## [TASK BRIEF]
Repeat the quoted text that opens with "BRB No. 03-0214" in full.

## [QUOTED TEXT]
— Begin —
BRB No. 03-0214 BLA GEORGE T. DOUGLAS ) ) Claimant- Petitioner ) ) v. ) ) SOUTHERN OHIO COAL COMPANY ) DATE ISSUED: 12/04/2003 ) Employer-Respondent ) ) DIRECTOR, OFFICE OF WORKERS' ) COMPENSATION PROGRAMS, UNITED ) STATES DEPARTMENT OF LABOR ) ) Party-in-Interest ) DECISION and ORDERAppeal of the Decision and Order - Denying Benefits of Gerald M. Tierney, Administrative Law Judge, United States Department of Labor.
Robert F. Cohen, Jr. (Cohen, Abate, & Cohen, L.C.), Morgantown, West Virginia, for claimant.
Douglas G. Lee (Steptoe & Johnson, PLLC), Charleston, West Virginia, for employer.
Before: SMITH, McGRANERY, and HALL, Administrative Appeals Judges.
McGRANERY, Administrative Appeals Judge:
Claimant appeals the Decision and Order - Denying Benefits (01-BLA-0995) of Administrative Law Judge Gerald M. Tierney on a duplicate claim 1 filed pursuant to the provisions of Title IV of the Federal Coal Mine Health and Safety Act of 1969, as amended, 30 U.S.C. §901 et seq. (the Act). 2 Adjudicating this duplicate claim pursuant to 20 C.F.R. Part 718, the administrative law judge found that prior claims filed in 1977 and 1993 were denied by reason of abandonment, and therefore, no determination had been made as to whether claimant established any of the elements of entitlement. After reviewing the entire record, the administrative law judge credited claimant with twenty-nine to thirty years of qualifying coal mine employment and found that claimant failed to establish total disability or that total disability was due to pneumoconiosis. Accordingly, benefits were denied.
— End —
## [COLLECTED DATA]
— Begin —
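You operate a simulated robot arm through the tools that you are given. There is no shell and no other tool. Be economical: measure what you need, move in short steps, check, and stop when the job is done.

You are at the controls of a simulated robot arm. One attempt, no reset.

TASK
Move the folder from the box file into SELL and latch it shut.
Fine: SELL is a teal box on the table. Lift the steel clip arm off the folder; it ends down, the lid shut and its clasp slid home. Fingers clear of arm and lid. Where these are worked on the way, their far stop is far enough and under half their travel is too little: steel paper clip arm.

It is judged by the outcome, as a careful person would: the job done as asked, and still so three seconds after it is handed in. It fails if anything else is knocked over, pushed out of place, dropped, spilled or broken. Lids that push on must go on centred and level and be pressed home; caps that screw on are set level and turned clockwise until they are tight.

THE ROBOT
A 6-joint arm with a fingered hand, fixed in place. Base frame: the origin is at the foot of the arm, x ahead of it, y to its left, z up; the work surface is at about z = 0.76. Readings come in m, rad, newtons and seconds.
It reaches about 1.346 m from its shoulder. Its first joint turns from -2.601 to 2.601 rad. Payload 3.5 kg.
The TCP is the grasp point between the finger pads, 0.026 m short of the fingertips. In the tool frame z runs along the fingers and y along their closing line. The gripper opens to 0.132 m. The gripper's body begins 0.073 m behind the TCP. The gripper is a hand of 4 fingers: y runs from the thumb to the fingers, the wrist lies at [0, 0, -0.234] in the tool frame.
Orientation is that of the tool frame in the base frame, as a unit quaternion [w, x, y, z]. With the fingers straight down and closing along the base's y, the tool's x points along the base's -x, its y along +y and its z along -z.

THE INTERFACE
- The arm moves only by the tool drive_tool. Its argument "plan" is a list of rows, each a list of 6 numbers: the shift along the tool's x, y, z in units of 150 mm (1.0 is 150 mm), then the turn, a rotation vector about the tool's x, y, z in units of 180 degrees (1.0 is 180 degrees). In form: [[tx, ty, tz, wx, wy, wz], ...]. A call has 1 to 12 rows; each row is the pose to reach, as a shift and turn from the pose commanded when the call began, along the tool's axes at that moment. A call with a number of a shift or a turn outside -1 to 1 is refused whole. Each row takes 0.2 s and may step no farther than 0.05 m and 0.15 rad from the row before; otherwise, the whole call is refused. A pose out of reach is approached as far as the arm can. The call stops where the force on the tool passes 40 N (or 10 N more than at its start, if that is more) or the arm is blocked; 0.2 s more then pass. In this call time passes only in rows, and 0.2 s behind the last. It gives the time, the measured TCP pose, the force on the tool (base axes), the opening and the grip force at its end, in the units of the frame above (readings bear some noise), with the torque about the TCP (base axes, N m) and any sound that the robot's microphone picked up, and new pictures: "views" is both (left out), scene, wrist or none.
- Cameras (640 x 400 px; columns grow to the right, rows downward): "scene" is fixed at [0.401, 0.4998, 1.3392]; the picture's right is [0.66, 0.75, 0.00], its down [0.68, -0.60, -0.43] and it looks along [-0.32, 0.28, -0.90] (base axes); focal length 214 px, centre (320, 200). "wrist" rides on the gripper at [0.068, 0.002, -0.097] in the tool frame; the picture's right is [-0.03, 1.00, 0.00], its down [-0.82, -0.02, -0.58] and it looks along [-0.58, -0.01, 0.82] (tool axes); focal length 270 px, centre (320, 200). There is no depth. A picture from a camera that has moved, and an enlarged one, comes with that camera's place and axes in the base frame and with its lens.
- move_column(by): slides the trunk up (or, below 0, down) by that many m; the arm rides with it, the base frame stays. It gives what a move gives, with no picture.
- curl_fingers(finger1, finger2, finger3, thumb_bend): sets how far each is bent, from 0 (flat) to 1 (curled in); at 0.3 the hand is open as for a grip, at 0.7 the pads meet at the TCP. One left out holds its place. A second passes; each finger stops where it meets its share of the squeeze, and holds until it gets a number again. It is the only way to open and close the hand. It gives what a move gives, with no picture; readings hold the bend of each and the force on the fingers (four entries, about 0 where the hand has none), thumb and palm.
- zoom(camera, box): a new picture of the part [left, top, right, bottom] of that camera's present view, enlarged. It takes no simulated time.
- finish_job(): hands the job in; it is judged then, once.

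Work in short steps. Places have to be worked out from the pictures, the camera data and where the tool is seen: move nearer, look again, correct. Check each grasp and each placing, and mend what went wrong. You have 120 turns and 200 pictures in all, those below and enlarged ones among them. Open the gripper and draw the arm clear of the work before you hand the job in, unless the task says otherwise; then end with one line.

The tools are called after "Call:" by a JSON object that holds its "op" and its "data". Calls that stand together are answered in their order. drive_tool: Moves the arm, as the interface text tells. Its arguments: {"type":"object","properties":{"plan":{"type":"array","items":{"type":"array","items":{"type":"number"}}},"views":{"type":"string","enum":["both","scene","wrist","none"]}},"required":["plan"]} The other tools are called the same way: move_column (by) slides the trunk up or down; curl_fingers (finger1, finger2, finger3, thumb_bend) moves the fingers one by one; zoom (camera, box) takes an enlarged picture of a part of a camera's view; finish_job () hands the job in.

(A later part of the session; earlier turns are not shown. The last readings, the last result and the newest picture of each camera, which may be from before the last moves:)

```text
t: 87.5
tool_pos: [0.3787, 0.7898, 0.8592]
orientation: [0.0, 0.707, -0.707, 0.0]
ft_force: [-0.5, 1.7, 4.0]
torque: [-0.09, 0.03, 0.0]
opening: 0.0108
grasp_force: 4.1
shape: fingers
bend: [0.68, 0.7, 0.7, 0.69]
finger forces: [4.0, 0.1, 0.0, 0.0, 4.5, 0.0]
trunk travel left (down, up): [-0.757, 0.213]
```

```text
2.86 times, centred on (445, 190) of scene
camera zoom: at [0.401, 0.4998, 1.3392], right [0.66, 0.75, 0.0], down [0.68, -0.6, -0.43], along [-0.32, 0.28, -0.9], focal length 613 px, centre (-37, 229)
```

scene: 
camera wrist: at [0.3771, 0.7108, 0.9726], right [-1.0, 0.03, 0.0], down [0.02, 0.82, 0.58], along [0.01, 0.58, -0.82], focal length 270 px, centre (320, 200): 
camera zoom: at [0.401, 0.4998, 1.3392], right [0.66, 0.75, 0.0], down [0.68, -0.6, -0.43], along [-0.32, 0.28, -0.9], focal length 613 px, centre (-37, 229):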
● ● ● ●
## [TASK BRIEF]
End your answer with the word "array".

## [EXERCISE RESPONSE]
— End —
## [EXERCISE RESPONSE]
BRB No. 03-0214 BLA GEORGE T. DOUGLAS ) ) Claimant- Petitioner ) ) v. ) ) SOUTHERN OHIO COAL COMPANY ) DATE ISSUED: 12/04/2003 ) Employer-Respondent ) ) DIRECTOR, OFFICE OF WORKERS' ) COMPENSATION PROGRAMS, UNITED ) STATES DEPARTMENT OF LABOR ) ) Party-in-Interest ) DECISION and ORDERAppeal of the Decision and Order - Denying Benefits of Gerald M. Tierney, Administrative Law Judge, United States Department of Labor.
Robert F. Cohen, Jr. (Cohen, Abate, & Cohen, L.C.), Morgantown, West Virginia, for claimant.
Douglas G. Lee (Steptoe & Johnson, PLLC), Charleston, West Virginia, for employer.
Before: SMITH, McGRANERY, and HALL, Administrative Appeals Judges.
McGRANERY, Administrative Appeals Judge:
Claimant appeals the Decision and Order - Denying Benefits (01-BLA-0995) of Administrative Law Judge Gerald M. Tierney on a duplicate claim 1 filed pursuant to the provisions of Title IV of the Federal Coal Mine Health and Safety Act of 1969, as amended, 30 U.S.C. §901 et seq. (the Act). 2 Adjudicating this duplicate claim pursuant to 20 C.F.R. Part 718, the administrative law judge found that prior claims filed in 1977 and 1993 were denied by reason of abandonment, and therefore, no determination had been made as to whether claimant established any of the elements of entitlement. After reviewing the entire record, the administrative law judge credited claimant with twenty-nine to thirty years of qualifying coal mine employment and found that claimant failed to establish total disability or that total disability was due to pneumoconiosis. Accordingly, benefits were denied.